While the American artist’s name resonates for his iconic oil-on-canvas Arrangement in Grey and Black: Portrait of the Painter’s Mother, he actually has never received universal acclaim as a painter. His etchings, on the other hand, are widely held to be among the very best of the 19th century.
The Thames Set was only the second time Whistler’s etchings were marketed as a set. Like his debut set, The French Set, scenes of rural France, The Thames Set was a critical and commercial success. Whistler, who with French artist Charles Meryon was a mid-19th-century pioneer in depicting urban landscapes, captured the urban, crowded and sometimes grimy London waterfront in Thames.

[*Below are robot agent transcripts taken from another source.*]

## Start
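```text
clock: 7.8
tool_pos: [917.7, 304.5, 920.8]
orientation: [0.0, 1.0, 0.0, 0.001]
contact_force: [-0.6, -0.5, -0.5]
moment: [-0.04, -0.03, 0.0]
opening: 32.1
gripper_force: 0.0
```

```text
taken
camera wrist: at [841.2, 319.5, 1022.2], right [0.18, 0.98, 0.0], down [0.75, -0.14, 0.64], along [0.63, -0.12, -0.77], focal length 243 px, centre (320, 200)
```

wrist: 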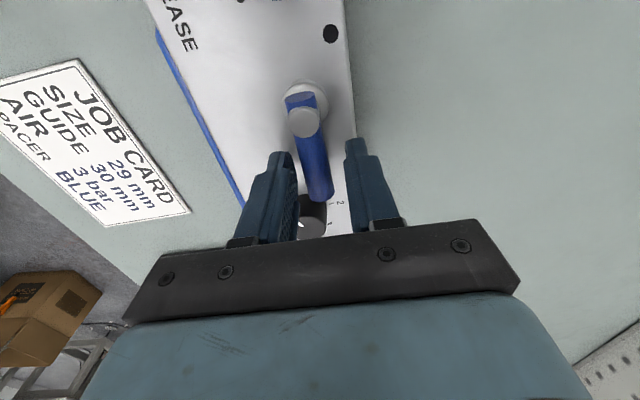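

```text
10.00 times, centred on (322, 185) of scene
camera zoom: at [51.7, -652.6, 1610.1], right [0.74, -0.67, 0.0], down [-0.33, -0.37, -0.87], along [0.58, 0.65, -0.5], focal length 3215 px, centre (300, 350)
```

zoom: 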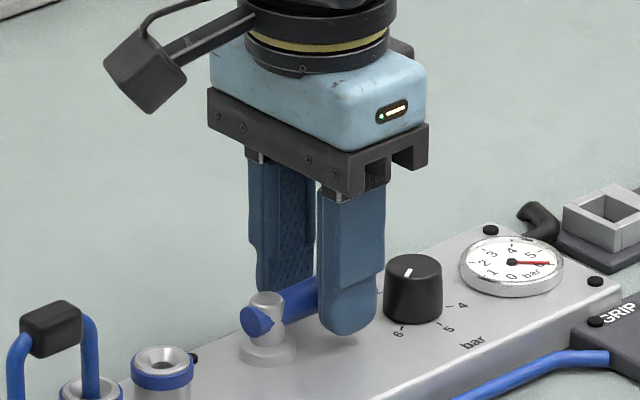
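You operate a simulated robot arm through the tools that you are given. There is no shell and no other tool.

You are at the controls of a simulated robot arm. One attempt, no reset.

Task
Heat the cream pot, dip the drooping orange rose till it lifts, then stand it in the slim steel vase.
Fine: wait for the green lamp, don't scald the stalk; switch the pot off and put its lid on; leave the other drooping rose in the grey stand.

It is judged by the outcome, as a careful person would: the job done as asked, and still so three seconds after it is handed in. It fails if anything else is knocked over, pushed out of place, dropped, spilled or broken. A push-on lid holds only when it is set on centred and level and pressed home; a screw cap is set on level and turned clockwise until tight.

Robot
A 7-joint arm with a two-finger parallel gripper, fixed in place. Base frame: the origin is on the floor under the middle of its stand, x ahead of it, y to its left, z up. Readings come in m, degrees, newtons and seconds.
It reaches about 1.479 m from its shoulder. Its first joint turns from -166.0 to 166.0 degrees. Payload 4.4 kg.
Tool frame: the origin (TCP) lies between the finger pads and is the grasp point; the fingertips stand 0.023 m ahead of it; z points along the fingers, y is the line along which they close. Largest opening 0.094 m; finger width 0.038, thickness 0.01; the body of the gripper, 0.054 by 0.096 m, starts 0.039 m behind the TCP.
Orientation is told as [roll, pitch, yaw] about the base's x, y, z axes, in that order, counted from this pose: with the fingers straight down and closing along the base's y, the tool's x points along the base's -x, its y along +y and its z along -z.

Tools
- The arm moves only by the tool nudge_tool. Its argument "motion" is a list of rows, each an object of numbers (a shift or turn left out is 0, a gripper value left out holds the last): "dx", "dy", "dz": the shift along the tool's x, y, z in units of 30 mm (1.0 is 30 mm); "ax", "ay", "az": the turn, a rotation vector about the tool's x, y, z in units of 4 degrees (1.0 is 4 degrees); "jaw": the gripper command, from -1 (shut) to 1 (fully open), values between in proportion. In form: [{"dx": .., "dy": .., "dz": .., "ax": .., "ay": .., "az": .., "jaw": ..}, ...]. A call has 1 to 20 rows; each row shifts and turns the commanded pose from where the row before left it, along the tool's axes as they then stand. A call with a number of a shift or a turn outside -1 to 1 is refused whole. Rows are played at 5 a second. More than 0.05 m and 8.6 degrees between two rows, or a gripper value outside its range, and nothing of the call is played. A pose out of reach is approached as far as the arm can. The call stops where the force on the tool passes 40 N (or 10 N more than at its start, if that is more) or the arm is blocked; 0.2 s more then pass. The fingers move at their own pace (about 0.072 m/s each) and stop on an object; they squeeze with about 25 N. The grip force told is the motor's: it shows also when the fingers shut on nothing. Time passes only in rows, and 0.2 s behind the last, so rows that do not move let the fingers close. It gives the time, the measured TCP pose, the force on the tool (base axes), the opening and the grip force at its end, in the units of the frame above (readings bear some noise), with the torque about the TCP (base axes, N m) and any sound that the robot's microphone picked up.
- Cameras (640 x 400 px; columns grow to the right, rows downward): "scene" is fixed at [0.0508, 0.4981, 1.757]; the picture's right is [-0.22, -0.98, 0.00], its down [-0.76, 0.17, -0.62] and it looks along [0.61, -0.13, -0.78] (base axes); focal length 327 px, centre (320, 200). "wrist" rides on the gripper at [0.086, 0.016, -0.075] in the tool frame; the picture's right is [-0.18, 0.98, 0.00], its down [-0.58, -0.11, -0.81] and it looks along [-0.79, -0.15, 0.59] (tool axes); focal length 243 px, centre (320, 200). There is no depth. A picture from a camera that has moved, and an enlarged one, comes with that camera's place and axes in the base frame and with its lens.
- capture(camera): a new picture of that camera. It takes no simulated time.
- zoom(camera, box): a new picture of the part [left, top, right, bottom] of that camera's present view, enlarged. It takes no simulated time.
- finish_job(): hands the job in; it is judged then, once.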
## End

The complete set of 16 prints, most of them created between 1859 and 1861, was among Mrs. Cooke’s initial gifts to the Academy. While several of the prints were displayed in the museum in 1967 and one print, Rotherhithe, was on view in last year’s “A Vision of the World: The Anna Rice Cooke Collection at the Honolulu Academy of Arts” exhibition, the entire set has never before been shown at the Academy.